:: Source excerpt ::

● ● ●

Showing posts with label Virginia. Show all posts
Showing posts with label Virginia. Show all posts

Friday, February 22, 2008

Day 254 - Home from the Trees

We spent the morning with my grandmother, stopped briefly back at my mom's, and then dashed off again to go to the jeweler to have some stones we bought in India set and to meet up with my dad for lunch before driving down to VA Beach to see Cz's mom. With a schedule like that, it is easy to see how it has not yet registered that we are done travelling. We may have made it all the way around the world, but we are in no way yet still.

Everyone we see seems to greet us with 'What a phenomenal experience', or something of that ilk. It was a phenomenal experience, but a part of me feels like I missed it. Throughout the trip, I was so focused on each country as we experienced it, or on planning the next destination that I never felt like I had the time to step back and reflect on the journey as a whole. As the months telescoped down into weeks, days, and finally just hours, I found myself wondering where all the time had gone. It felt like we had been gone only few weeks rather than more than half a year.

And that may not be entirely a bad thing. Part of the joy of taking time out of one's everyday routine is to live more in the moment. Living in the moment on this trip opened us up to a depth of experience that we probably would have missed had we been trying to keep the scope of the whole thing in perspective at all times. On the flip side, each section of the trip feels like its own entity. I have trouble connecting that we finished the Camino, rode camels in the Indian desert, walked across the Himalayas, and visited Korea's DMZ all in the same voyage. Because I never looked on the trip as a whole, I feel like I missed a significant part of the experience.

Perhaps that understanding is only possible in hindsight. It is not possible to be physically two places at once, just so, neither is it possible to be mentally two places at once. Ironically in eight months, the one luxury we never had was time. Only in hindsight, do we have the luxury of choosing to pull up a certain memory and mull it over. Or to sit with a cup of tea and reflect on the experience as a whole.

● ● ●

:: Material ::

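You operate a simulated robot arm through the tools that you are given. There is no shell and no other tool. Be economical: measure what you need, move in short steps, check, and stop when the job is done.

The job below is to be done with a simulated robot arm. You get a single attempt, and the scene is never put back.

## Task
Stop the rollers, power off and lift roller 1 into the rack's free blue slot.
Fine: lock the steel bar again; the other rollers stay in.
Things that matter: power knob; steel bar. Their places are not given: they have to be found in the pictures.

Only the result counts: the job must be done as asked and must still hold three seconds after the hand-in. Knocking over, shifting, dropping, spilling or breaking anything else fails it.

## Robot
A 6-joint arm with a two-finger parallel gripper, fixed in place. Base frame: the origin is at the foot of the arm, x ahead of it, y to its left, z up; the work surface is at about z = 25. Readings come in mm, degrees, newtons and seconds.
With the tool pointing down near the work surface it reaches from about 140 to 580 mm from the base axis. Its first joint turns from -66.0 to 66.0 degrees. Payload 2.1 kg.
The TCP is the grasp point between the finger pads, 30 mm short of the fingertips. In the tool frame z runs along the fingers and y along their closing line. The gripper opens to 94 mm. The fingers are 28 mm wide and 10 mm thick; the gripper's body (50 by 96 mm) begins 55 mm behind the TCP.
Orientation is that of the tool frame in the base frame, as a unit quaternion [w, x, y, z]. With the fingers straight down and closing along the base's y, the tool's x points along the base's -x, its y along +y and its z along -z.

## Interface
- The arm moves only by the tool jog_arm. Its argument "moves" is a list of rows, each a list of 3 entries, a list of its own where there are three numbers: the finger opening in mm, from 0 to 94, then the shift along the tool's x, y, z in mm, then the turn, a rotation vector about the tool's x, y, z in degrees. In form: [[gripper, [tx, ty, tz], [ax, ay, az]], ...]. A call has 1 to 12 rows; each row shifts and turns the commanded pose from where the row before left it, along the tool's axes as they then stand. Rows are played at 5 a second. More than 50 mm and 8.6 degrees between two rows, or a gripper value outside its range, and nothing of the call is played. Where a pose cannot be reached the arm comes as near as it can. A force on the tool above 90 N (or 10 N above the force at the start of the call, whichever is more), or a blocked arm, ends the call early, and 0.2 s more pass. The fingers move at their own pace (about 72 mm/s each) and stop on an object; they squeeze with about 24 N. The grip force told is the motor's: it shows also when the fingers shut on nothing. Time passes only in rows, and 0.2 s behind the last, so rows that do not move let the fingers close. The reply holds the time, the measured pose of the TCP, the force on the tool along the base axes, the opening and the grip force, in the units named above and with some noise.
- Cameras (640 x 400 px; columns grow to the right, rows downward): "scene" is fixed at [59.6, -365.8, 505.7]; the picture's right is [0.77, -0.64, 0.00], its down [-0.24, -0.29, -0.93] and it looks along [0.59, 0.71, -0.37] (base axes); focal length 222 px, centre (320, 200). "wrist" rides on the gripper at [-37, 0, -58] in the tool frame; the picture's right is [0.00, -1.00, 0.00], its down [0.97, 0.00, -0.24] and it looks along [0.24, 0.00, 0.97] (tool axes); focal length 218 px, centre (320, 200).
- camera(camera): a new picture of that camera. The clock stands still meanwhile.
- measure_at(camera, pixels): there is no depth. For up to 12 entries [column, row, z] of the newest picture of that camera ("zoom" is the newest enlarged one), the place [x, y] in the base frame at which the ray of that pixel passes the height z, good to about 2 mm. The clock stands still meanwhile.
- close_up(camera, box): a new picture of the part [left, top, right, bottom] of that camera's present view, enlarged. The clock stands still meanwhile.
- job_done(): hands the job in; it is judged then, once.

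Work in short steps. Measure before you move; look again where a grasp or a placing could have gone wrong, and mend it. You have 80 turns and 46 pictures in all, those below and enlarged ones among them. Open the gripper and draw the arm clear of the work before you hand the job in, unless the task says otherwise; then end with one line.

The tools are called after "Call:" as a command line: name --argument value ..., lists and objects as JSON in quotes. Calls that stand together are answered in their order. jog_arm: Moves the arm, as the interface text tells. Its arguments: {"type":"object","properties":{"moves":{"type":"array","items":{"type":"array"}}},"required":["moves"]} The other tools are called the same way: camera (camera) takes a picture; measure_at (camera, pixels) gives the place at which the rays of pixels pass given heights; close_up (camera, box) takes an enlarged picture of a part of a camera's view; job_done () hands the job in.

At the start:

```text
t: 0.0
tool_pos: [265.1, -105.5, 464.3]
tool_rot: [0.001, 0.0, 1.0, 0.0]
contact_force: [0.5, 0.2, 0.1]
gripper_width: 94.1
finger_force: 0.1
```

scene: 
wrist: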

● ● ●

:: Exercise aim ::
Resume the source excerpt where it left off.

:: Output for this exercise ::
Over the next few months I plan to read through this blog (I haven't actually read most of the posts - I write them, Cz edits them, and off they go to the interweb without a second glance from me.) I think I might be surprised by what I find. By reading the blog, looking at photos, and trolling my own memories, I hope to be able to feel some kind of though line on the adventure. As I read and mull and jot notes and sketches, I hope that I can coalesce the experience into a travel book.

With luck, it will be a travel book that other people will want to read, and so be published. With even more luck, maybe enough people will read it that the royalties will help fund a trip to South America, or China, or Africa, or the Balkans... If there's one thing I learned planning and going on this trip it's that there are always more places to go.

There's an adage that goes something like "Of all the places I roam, the finest of these is home." There's another saying that says "You can never come home again." Both I think are true.

Home, when one is gone for more than a few months, takes on a tinge of memory and nostalgia. Even if home doesn't really change, it will not match the Home with a capital 'H' that has formed in one's mind. For me, home as I remember it has ceased to exist. Because we knew we would only be in NYC for 9 months, we subleted someone else's apartment, and when she returned, put our remaining books, clothes and tools in storage, never establishing roots in the big city. In January 2007, my horse died. For as long as I can remember, the front yard had been defined by the fences of her, and her predecessors' paddocks. Soon after we left in June 2007, the fences were finally pulled down. The landscape of my memory was irrevocably altered. In October, Home with a capital 'H', my childhood home, was demolished to make way for a new house. It is a good change - my mother is much happier with the new house, and it is a solid, well laid-out, good building - but it means that even without the filters of nostalgia, there is no way for me to return Home as I knew it.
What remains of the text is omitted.